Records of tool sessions
>>>>>

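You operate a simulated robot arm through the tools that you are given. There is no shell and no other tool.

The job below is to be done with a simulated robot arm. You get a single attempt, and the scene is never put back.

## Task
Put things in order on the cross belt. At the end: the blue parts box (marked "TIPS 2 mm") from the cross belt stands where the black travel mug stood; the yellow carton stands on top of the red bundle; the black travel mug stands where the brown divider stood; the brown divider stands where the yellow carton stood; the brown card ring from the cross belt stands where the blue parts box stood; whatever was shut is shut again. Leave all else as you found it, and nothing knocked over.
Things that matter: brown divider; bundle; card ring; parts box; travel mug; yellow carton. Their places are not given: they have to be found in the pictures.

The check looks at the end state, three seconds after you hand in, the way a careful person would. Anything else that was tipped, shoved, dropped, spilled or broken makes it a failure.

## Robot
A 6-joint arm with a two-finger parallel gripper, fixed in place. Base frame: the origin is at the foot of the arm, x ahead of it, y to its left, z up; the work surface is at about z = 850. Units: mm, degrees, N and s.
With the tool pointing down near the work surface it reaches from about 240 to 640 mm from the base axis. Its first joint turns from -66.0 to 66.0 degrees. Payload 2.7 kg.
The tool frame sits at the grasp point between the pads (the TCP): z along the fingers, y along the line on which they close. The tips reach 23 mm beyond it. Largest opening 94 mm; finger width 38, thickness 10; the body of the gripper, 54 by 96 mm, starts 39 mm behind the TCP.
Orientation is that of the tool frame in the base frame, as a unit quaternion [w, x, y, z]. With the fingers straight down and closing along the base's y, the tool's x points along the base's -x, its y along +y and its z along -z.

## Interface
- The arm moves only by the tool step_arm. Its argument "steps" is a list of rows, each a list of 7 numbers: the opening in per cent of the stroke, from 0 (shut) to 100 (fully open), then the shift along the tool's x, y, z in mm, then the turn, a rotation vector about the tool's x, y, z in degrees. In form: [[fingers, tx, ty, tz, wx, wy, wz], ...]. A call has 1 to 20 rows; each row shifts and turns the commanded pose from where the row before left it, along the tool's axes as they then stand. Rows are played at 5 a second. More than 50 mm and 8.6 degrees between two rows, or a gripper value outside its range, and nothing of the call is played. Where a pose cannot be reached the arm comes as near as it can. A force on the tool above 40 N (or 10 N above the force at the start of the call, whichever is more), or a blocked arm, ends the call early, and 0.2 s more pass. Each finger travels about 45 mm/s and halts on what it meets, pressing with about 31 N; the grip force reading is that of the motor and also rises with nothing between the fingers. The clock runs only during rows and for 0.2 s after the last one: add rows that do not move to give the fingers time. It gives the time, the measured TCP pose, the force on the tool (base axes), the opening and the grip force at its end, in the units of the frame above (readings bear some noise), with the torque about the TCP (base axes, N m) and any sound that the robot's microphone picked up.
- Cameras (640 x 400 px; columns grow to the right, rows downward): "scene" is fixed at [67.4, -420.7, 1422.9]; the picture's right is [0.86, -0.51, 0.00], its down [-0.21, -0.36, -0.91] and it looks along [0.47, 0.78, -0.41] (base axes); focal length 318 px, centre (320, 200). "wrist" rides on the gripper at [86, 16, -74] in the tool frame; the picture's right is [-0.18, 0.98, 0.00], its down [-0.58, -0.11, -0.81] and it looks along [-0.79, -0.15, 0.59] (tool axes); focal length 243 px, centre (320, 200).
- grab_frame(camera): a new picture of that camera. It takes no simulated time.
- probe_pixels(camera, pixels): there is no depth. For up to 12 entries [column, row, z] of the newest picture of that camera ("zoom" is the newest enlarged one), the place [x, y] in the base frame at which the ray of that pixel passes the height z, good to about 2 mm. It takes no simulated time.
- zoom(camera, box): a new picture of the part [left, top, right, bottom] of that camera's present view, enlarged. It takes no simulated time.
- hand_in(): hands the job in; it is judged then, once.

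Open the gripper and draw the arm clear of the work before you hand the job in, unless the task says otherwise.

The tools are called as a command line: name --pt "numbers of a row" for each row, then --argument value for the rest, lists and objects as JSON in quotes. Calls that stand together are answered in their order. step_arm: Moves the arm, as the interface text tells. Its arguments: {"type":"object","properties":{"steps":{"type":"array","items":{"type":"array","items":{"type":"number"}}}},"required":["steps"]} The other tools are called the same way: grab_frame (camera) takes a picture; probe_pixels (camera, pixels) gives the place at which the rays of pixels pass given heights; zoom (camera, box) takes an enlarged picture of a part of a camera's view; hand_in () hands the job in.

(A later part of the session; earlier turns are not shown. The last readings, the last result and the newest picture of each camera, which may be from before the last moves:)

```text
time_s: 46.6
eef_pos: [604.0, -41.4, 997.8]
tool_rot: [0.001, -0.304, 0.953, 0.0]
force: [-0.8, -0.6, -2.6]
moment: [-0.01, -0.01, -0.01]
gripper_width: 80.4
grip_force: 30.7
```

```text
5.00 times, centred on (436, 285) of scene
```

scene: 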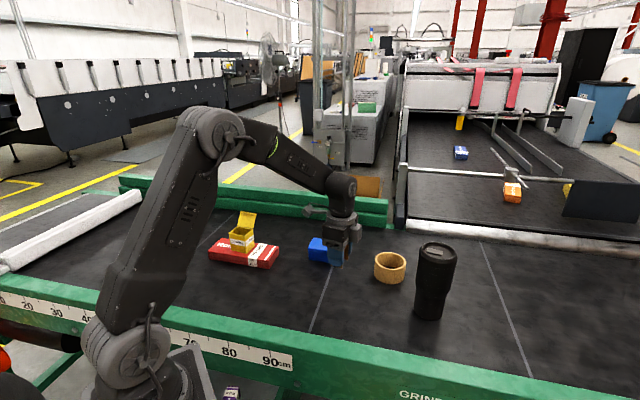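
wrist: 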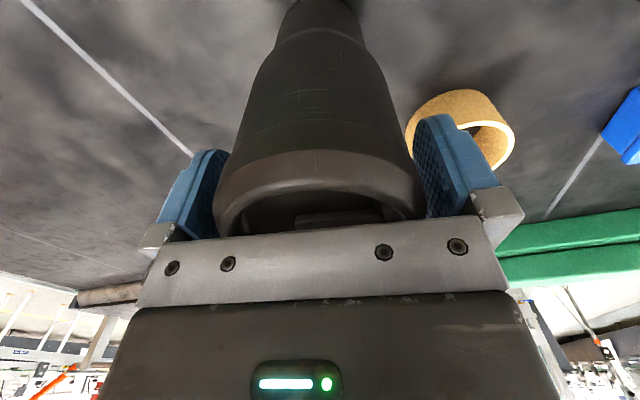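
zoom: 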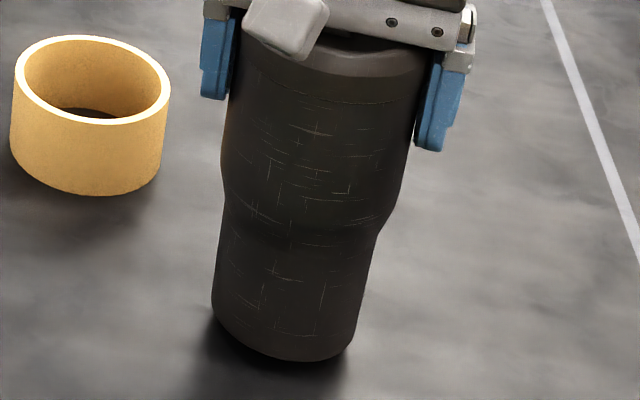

<<<<<
>>>>>

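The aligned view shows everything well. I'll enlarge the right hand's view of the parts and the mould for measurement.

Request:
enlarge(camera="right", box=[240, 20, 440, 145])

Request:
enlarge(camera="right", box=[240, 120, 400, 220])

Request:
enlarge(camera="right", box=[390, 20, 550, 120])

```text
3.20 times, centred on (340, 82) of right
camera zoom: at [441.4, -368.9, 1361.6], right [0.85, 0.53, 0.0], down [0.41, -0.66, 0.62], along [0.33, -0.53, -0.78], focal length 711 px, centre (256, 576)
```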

<<<<<
>>>>>

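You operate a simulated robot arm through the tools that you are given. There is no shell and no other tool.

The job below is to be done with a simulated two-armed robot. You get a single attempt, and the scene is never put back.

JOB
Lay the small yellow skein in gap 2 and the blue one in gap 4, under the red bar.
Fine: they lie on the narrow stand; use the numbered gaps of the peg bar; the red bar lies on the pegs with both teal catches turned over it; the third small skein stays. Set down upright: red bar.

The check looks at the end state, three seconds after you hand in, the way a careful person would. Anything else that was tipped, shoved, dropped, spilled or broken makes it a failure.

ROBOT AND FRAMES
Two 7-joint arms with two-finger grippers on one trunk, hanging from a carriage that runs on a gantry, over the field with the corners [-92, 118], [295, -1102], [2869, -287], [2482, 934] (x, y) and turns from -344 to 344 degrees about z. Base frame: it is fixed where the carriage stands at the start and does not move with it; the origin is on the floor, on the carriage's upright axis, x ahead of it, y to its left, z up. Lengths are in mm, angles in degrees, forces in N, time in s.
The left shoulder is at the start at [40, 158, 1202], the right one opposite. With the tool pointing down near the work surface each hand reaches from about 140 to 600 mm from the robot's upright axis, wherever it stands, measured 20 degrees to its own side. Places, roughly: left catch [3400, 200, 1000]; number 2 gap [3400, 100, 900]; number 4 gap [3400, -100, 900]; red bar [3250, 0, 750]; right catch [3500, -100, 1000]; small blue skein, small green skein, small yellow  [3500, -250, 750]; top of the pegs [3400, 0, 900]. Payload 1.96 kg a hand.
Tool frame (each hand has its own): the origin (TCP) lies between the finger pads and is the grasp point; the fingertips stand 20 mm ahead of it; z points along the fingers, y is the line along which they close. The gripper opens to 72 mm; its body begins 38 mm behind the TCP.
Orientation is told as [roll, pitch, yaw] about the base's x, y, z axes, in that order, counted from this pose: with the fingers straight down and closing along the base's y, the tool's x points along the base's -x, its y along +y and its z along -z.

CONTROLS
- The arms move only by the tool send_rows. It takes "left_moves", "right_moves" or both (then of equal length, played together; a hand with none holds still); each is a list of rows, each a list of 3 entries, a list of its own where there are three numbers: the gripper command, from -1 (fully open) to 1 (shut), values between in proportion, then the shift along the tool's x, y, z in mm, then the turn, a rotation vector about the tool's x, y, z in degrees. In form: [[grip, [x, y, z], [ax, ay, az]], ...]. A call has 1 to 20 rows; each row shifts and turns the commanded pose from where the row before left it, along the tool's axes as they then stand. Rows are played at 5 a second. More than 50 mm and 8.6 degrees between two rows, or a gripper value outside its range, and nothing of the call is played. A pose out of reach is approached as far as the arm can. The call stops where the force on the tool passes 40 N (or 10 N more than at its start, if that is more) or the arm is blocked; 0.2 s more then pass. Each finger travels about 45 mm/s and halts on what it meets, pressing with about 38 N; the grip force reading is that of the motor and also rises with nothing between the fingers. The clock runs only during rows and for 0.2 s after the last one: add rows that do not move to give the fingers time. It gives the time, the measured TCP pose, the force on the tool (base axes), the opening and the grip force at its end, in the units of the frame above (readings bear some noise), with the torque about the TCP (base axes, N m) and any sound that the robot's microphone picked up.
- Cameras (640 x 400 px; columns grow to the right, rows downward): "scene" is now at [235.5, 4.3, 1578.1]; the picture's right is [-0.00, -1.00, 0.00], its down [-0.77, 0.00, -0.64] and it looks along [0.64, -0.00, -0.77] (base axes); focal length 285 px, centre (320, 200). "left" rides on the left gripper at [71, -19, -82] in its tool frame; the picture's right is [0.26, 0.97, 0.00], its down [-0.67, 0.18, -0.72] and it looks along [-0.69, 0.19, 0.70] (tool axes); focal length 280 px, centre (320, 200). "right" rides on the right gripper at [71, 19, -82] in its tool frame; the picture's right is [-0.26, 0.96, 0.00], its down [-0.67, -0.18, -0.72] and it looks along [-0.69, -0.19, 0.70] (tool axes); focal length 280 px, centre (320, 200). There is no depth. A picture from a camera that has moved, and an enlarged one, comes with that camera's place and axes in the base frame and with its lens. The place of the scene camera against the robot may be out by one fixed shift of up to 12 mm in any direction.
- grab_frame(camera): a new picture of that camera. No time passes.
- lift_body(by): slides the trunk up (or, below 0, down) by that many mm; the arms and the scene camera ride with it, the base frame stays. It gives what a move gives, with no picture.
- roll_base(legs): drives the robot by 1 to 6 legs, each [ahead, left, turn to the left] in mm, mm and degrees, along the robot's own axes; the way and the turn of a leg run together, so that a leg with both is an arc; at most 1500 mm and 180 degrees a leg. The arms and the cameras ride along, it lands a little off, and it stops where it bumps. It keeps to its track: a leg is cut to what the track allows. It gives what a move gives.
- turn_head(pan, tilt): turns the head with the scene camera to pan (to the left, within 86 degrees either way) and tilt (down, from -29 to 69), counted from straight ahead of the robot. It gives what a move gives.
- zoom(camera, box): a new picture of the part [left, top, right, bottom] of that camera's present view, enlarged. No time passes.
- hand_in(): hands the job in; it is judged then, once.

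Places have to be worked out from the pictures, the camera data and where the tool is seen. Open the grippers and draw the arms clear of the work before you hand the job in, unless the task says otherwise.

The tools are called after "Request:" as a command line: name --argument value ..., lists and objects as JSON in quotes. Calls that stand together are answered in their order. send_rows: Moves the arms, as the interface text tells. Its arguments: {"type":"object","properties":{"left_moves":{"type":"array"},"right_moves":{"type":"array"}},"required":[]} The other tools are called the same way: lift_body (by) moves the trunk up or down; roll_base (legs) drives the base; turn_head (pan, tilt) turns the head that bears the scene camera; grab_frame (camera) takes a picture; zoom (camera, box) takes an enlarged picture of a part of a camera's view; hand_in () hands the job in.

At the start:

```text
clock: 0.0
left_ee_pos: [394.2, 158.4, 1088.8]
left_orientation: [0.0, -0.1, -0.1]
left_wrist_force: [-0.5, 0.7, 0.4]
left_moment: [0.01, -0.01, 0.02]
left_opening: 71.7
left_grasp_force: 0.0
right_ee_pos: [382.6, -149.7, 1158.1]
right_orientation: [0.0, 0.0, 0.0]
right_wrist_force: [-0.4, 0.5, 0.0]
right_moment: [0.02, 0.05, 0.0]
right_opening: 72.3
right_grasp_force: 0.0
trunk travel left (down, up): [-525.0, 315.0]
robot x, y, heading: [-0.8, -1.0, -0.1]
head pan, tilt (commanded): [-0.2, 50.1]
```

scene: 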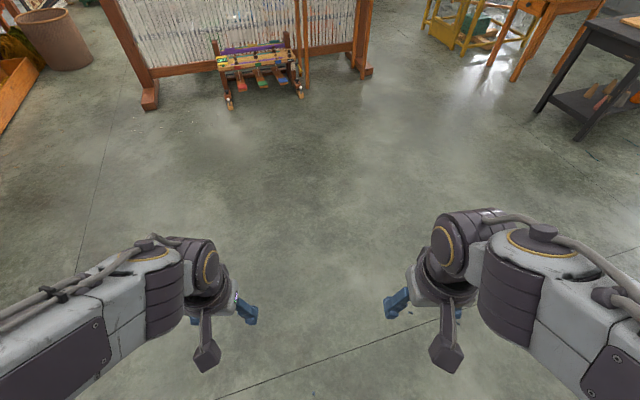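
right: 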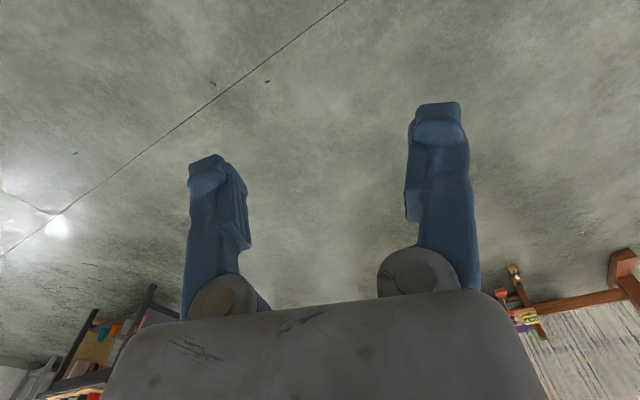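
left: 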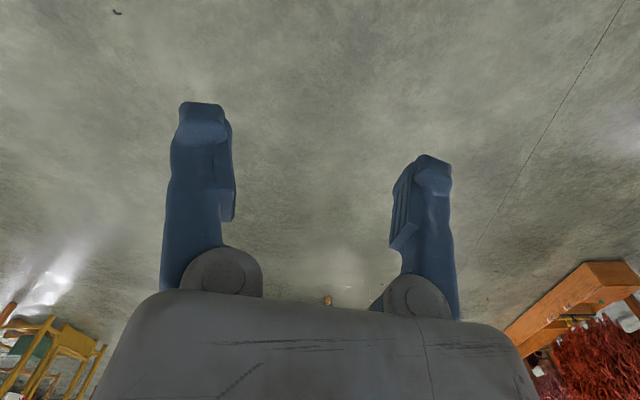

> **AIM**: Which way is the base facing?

<<<<<

> **AIM**: Pick out the lines that have the word "single". Copy them all.

> **EXERCISE SOLUTION**:
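The job below is to be done with a simulated robot arm. You get a single attempt, and the scene is never put back.
The job below is to be done with a simulated two-armed robot. You get a single attempt, and the scene is never put back.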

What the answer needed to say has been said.